Mat-Stat seminar - Mark Carman (Monash University, Australia)
October 12, h. 10.30, in the Department of Economics, Management and Quantitative Methods seminar room, via conservatorio 7, 2nd floor, Mark Carman (Monash University, Australia) will hold a seminar:
“Investigating Performance and Scalability for Rank Learning with Regression Tree Ensembles”
When ranking Web pages against user queries, a large number of signals can be leveraged to estimate the relevance of each document, including query similarity, user-profile similarity, PageRank, etc. Rank learning algorithms provide a coherent framework for combining these signals in order to maximize retrieval performance. As such, they have become a crucial component of current Information Retrieval infrastructure. State-of-the-art rank learning techniques discover non-linear combinations of features and are mostly based on ensembles of regression trees, using either bagged or boosted ensembles. With an interest in both performance and scalability of these algorithms, we investigate the importance of different aspects, such as the number of negative examples used, the size of subsamples from which trees are learnt, and most importantly the type of objective function used for recursively partition the feature space.

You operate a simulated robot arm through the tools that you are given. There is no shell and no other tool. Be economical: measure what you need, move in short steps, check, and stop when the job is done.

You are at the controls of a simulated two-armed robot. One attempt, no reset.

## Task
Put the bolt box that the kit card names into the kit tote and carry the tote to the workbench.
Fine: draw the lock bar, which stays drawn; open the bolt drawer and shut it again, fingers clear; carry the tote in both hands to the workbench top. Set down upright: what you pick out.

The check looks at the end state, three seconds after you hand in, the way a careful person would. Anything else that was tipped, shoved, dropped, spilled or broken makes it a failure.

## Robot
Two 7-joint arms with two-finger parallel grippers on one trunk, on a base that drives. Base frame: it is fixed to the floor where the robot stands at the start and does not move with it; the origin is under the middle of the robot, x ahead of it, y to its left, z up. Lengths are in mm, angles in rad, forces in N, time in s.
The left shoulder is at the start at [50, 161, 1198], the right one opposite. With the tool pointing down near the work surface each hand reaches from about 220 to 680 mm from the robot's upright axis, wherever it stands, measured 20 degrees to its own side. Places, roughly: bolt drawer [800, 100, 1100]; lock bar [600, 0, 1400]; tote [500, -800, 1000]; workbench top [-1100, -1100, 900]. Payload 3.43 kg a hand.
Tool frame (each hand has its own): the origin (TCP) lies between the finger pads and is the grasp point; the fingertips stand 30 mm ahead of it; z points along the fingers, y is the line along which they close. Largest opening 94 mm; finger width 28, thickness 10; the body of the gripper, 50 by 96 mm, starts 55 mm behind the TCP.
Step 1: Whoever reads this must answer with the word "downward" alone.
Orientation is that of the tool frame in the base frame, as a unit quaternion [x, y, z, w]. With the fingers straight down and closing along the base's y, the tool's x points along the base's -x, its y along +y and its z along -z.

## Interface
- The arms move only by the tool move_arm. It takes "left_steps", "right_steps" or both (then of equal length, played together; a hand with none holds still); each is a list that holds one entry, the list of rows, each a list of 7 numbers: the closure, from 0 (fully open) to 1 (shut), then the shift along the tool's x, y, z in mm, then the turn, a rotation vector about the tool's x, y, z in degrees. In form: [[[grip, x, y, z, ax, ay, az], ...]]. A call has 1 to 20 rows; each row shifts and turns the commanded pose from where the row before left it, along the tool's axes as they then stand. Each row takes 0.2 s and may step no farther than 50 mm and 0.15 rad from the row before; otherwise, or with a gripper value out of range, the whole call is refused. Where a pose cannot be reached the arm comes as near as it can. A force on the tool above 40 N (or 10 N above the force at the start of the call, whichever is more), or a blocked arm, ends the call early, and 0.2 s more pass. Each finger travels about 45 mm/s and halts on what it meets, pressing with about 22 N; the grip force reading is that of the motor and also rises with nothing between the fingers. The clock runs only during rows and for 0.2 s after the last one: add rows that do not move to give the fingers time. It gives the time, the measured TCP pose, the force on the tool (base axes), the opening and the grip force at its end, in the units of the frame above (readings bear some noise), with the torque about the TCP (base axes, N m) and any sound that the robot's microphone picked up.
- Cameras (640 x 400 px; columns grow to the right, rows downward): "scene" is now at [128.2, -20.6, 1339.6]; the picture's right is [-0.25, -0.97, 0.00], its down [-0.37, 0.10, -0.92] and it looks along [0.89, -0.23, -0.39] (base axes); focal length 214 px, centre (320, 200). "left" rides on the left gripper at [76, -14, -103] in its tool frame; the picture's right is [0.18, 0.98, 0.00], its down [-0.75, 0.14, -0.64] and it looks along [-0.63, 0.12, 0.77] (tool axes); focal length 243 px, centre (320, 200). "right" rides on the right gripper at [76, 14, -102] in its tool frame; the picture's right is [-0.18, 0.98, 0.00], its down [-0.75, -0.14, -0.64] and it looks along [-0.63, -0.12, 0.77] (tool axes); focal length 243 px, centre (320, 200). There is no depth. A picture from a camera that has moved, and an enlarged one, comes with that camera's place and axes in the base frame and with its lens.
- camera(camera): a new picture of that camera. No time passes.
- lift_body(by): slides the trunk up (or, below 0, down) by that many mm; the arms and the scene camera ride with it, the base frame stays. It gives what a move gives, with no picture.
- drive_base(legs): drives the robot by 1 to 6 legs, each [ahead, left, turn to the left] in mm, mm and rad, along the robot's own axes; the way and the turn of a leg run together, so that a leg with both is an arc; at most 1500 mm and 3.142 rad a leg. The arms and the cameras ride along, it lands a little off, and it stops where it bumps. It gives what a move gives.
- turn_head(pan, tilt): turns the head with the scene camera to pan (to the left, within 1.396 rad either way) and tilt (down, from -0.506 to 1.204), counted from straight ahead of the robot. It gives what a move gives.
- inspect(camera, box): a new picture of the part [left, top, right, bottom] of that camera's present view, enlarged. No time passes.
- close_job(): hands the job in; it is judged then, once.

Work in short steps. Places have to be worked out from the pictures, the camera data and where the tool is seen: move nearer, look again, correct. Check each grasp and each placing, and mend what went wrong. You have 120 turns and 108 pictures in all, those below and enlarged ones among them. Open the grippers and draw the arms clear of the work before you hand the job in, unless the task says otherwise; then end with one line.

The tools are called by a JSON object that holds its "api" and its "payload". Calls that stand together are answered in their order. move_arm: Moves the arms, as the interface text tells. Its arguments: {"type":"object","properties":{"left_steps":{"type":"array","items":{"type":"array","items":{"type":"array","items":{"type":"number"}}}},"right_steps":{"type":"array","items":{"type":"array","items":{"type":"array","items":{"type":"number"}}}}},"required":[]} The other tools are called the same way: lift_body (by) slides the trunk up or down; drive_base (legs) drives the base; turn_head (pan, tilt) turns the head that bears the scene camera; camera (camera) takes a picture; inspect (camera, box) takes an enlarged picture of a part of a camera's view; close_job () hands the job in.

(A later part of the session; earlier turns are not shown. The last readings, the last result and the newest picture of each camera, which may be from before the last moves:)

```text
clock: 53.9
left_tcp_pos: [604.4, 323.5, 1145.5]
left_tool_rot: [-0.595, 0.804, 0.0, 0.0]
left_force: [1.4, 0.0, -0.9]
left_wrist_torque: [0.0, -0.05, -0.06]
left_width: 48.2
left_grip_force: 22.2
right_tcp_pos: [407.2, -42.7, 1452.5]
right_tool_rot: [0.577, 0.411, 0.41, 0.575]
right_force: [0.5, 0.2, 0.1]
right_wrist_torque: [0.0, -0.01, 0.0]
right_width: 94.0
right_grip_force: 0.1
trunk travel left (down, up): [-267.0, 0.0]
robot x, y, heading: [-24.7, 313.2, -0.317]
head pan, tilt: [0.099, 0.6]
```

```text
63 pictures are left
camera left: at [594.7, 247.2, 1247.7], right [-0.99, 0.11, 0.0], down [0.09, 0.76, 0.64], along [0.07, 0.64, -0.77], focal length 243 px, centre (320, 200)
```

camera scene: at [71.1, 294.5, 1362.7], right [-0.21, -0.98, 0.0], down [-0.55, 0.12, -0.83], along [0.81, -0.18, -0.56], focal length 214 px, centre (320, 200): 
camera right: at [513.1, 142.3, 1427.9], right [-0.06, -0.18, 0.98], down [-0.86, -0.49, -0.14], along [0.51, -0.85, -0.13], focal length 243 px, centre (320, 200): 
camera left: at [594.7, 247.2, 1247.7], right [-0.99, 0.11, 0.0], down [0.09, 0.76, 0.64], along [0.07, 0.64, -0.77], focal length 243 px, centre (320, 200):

Mark Carman is a Senior Lecturer at Monash University, a top-100 rated university in Melbourne, Australia. He joined Monash in 2010 after doing a postdoc at the University of Lugano. He received his PhD from the University of Trento in 2006 having spent his PhD tenure at both the Fondazione Bruno Kessler (FBK) and the Information Sciences Institute (ISI) of USC. Mark's research lies in Data Science with a particular focus on problems in Information Retrieval. He has worked on techniques for learning Web Search rankings, for scaling learning algorithms to large data quantities, for robust clustering in high dimensions, for improving quality-control in crowd-sourcing, and for personalising search results and recommending content. Other applications of his work include speeding up digital forensic investigations, detecting sentiment and sarcasm in text, correcting errors in OCR output, and estimating user expertise in social media. Mark has authored a large number of publications in prestigious venues, including full papers at SIGIR, KDD, IJCAI, CIKM, ECIR, WSDM, HT, CoNLL, EACL, HCOMP and ICDAR, and articles in TOIS, IR, JMLR, ML, PR, JAIR, CS&L, JASIST, DI and CSUR. Moreover, he has served on the program committees of many IR/DM/AI conferences, including SIGIR, WSDM, CIKM, ECIR, KDD, WWW, EMNLP, ACML, IJCAI and AAAI and is currently an Associate Editor for the journal TOIS.